_Provided text_.
How Knowing that God Manages All Things Enriches Our Lives
Today, I plunged into one of the primary documents on the doctrine of providence, namely Calvin’s, Institutes of the Christian Religion. Calvin wrote and revised the Institutes throughout his adult life. The Institutes might be called today a “systemic theology,” because the two volume work is an attempt to expound as a coherent whole all of Christian faith. The final edition, the one which I consulted, was published in 1559.
Calvin’s High View of God’s Providence
Calvin tackles providence in his first book under the general topic of “Knowledge of God the Creator.” Calvin holds a high view of Providence, seeing God directing and sustaining everything that God has created. God invested the world with the qualities of goodness and beauty. Now as God oversees the events in his world, he constantly is enhancing what he has made with these same qualities.
Calvin leaves no room for chance or fate or coincidence, or even natural law. God did not establish the created order and then sit back and let it work out for itself where it would go. Calvin sees God’s hand directing all happenings. As expressed in Proverbs 8.29, Calvin lifts up the idea of God holding back the firmament above the earth and the waters beneath the earth in order for life to flourish in the space between. The God who numbers the hairs on peoples’ heads sends each drop of rain to water the green ground of creation.
People are the Center of Creation and God’s Attention
God’s directing and sustaining is particularly focused on people and even more particularly applicable to the church. Accordingly, all of creation is purpose-filled as we would say. There is no sense that everything was perfect by the sixth day of creation and has been running down ever since. Disappointments and inexplicable evil notwithstanding, all things are heading, however inscrutable the path, towards a glorious end of God’s appointing.What Difference Providence Makes
Calvin’s text is fairly easy to read. In the second of the three chapters on God’s providence, he lays out the benefits that come to the believer in providence. These, I found to be thrilling and well-worth pondering in our own situation that is ever-changing.

_Information shown_.
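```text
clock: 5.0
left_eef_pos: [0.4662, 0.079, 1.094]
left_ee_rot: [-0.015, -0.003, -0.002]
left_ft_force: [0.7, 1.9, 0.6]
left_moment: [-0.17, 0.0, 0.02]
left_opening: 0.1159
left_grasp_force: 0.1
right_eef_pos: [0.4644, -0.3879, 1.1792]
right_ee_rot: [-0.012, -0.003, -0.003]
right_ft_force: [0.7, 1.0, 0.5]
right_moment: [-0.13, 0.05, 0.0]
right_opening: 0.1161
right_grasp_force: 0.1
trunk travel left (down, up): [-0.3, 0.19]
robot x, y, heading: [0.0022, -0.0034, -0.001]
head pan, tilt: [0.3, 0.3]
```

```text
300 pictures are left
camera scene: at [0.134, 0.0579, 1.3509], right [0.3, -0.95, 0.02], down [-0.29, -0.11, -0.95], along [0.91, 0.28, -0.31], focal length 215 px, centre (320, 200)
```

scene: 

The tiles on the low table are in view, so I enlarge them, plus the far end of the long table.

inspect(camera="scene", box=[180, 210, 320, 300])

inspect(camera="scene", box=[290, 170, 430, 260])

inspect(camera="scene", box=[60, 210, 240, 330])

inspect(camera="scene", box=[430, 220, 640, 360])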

_Do this_.
In the provided text, find "Calvin leaves no" and reproduce everything up to and including "ground of creation.".

_Finished answer_.
Calvin leaves no room for chance or fate or coincidence, or even natural law. God did not establish the created order and then sit back and let it work out for itself where it would go. Calvin sees God’s hand directing all happenings. As expressed in Proverbs 8.29, Calvin lifts up the idea of God holding back the firmament above the earth and the waters beneath the earth in order for life to flourish in the space between. The God who numbers the hairs on peoples’ heads sends each drop of rain to water the green ground of creation.